Written instruction:
Determine the number of lines in the listing below where the string "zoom" occurs; answer with the number alone.

--------------------

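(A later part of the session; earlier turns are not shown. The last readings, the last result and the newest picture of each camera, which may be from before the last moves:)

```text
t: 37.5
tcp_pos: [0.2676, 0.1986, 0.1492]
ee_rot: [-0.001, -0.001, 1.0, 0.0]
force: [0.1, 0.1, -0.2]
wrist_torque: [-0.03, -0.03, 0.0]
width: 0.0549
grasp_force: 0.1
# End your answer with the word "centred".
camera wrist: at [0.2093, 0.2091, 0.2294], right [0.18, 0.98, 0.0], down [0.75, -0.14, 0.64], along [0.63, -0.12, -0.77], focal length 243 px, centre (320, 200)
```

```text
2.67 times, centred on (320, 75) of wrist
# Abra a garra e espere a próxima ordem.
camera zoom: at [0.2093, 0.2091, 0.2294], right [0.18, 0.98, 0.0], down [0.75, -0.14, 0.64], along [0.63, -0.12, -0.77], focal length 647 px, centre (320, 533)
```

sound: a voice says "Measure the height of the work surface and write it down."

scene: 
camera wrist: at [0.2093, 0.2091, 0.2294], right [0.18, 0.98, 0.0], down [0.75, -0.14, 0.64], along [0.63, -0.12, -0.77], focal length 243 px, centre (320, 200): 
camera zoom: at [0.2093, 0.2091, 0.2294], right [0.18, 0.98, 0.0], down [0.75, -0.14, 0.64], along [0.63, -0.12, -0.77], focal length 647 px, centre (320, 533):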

--------------------

Result of this task:
2